General rules for bands
Define bands as fully-loaded comp. I.e., base + annualized vesting equity + target bonus / commission (if applicable).
A good rule is 8-10 bands (excluding C-suite).
If you have operations in multiple countries / regions, it may make sense to have matched bands (e.g., Band 5 = Manager in US and VP in India) rather than a matrix of countries and bands
Bands should be a range, but as narrow as possible (at most +/- 10% even when factoring in equity variance). Minimize gaps or overlaps between bands.
Revisit bands under two conditions — a) you’ve raised a new financing round, in which case your equity banding needs to be redone for the new valuation, or b) it’s been at least 6 months, in which case enough has probably changed about your business to revisit.

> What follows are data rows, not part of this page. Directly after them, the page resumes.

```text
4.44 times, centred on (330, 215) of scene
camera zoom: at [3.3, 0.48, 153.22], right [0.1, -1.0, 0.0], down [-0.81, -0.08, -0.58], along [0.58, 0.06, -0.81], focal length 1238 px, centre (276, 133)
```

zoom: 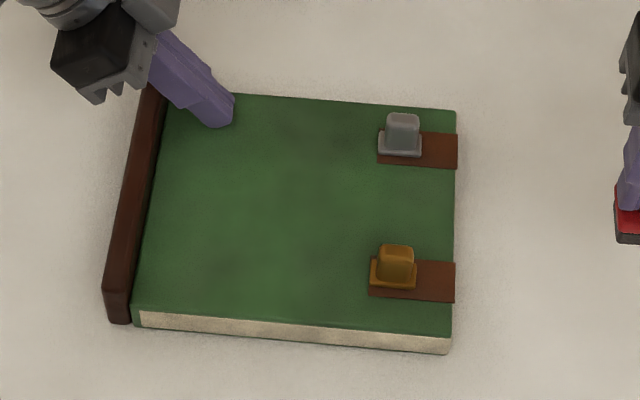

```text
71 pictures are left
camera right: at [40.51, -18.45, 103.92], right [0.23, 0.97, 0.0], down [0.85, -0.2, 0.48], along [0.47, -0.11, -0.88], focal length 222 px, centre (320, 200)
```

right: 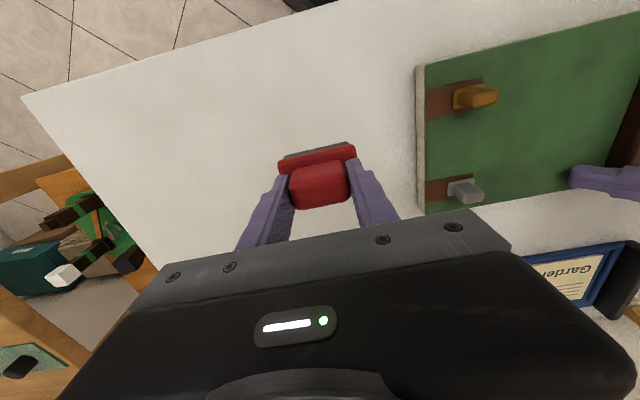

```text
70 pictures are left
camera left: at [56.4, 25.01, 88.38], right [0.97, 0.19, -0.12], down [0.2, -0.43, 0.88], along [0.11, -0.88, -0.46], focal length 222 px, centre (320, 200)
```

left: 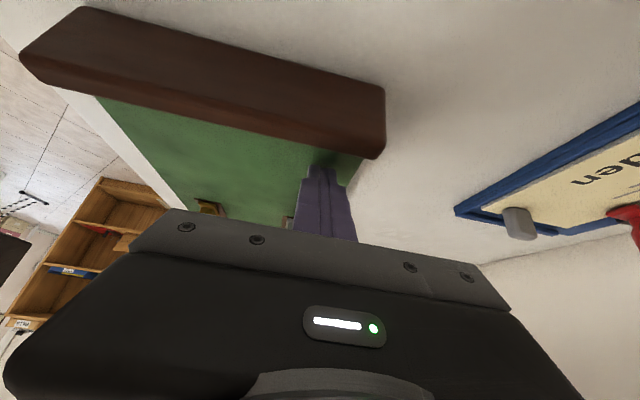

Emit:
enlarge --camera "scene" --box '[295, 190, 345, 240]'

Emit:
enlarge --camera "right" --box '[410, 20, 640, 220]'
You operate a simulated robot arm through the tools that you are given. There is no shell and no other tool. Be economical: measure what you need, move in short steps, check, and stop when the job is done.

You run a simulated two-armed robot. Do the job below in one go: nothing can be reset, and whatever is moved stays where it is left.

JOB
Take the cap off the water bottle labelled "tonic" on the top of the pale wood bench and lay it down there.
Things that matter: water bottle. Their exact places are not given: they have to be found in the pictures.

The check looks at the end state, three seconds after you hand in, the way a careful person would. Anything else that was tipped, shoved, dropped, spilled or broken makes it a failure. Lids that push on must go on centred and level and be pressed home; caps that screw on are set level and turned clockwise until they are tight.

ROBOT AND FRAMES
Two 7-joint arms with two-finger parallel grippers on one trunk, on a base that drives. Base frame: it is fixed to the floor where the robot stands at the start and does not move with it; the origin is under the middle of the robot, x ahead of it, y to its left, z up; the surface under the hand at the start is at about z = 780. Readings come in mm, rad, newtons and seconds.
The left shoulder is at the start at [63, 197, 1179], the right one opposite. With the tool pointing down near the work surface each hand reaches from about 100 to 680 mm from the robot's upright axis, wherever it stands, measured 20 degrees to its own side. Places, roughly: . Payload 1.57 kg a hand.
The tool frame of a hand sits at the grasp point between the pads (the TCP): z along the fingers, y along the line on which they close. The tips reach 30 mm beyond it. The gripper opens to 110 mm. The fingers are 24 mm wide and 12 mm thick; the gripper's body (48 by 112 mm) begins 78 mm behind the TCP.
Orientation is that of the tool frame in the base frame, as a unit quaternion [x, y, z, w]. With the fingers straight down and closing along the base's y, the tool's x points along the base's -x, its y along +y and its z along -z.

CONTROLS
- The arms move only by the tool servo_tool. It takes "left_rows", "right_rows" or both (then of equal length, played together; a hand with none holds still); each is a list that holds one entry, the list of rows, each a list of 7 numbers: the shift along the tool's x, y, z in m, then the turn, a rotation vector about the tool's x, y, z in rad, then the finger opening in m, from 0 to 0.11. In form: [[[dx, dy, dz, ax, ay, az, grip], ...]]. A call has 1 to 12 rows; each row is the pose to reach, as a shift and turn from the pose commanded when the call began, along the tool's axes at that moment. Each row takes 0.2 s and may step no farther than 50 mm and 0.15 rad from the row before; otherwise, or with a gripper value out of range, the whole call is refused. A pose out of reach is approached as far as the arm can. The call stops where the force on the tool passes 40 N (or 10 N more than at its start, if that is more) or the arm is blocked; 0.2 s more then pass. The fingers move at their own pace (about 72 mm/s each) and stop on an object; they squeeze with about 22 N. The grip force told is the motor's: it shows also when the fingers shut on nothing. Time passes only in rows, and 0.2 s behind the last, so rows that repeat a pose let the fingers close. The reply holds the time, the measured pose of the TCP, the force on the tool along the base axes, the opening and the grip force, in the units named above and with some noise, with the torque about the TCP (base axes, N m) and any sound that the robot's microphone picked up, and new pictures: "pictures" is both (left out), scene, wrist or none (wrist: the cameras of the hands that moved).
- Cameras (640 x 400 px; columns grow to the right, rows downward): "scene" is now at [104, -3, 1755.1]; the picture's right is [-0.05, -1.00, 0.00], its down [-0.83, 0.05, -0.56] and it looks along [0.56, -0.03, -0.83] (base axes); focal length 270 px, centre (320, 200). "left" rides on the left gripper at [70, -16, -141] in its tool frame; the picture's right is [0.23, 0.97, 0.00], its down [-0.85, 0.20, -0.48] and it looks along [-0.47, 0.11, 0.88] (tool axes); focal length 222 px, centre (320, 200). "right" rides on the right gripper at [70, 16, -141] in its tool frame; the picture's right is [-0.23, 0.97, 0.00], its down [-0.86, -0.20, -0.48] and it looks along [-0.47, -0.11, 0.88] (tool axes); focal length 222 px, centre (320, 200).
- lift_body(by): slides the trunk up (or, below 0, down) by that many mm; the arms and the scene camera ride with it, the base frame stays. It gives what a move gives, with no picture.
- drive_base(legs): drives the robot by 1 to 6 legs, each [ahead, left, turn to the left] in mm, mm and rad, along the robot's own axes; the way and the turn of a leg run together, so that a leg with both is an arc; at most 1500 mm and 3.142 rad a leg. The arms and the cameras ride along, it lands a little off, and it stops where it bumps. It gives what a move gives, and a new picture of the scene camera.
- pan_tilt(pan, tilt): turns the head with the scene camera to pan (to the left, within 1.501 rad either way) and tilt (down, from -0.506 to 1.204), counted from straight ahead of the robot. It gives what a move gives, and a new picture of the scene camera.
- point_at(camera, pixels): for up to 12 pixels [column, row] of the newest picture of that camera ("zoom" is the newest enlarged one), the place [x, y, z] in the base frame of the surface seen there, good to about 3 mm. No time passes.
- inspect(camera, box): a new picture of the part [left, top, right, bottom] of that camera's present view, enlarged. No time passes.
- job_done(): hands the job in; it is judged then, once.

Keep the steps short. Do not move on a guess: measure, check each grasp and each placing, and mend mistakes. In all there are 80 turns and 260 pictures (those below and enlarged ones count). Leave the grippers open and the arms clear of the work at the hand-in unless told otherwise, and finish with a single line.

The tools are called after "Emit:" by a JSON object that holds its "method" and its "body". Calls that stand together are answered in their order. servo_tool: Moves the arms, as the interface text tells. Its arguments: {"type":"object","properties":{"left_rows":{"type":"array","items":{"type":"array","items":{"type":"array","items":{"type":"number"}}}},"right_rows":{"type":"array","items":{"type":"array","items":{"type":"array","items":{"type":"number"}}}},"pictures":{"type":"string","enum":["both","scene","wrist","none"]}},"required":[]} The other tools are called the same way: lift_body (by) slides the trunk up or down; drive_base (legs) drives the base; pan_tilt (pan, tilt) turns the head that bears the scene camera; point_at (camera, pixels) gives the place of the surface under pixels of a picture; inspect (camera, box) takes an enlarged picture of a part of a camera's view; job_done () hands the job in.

The best benefit of a clear set of bands is transparency. You don’t have to go to the Bridgewater end of the spectrum and put everyone’s comp and performance out there, but there’s often a happy middle ground. For example, BCG shared the expected compensation for every level of seniority, once a year. At my last company, we drafted and shared the full set of bands to the entire team (and even candidates). This reduced uncertainty and anxiety around whether each employee was being paid fairly; but even more starkly, our offer conversations suddenly became extremely productive — instead of an arbitrary back and forth, we were making sure our discussions were grounded in a clear banding framework, and that the employer and candidate were speaking the same language.
General rules for spans
Spans are hard to prescribe with any specificity; it’s the most subjective of the three metrics. It certainly depends on the style of the manager, the nature of the business, and so on.
The median span of control for a fully-staffed, mature, tech-centric organization should be around 5-6 (i.e., if you list out all the people who have at least one direct report, the median on the list should have 5 or 6 direct reports).
Higher-throughput, smaller, earlier, or growing orgs might often be smaller, e.g., median of 4 at early or mid stage.
The more creative a function, the lower the span of control; for example, something like research would have a lower span than a function like ops or inside sales.
The larger and more operationally heavy you get, it might start gravitating towards 6-7.
I’ve rarely seen too high a span happen organically (except in something purely operational like a warehouse or call center), but a median of more than 7 across an organization is very unusual.
The more high-caliber / senior the direct reports for that function, the greater the span of control; for example, if a CEO has a rockstar executive team, the CEO could have 8-10 direct reports and still be very high-functioning team.
General rules for layers
Be strictest with your layers; excessive layers are the doom of most large organizations.
Revisit reporting relationships and layers 1-2 times per year during the re-evaluation of comp, titles, etc.
Layers will increase with the size of a company, but not as much as one might think.
Seed / A companies, <50 people: No more than 4 layers. If your CEO communicates something to the CTO, who delivers it to an Engineering Manager, who delivers it to a Senior Engineer, who delivers it to a QA Analyst… that’s far too much lost in translation for a 25-person company.
Series B / C companies, 50 – 500 people: Should probably max out at 5-6 layers. Revisit reporting relationships and layers 1-2 times per year during the re-evaluation of comp, titles, etc., especially once you get to 200+ people.
Series D+, 500+ people: For orgs of up to perhaps 1-2,000, 7 layers is appropriate. For a 20,000 person org, 8 layers is almost inevitable, but it should be done as infrequently as possible. I’ve seen large orgs with 11+ layers and they were, predictably, inefficient and disorganized, because the telephone game is amplified to the point of garbled nonsense.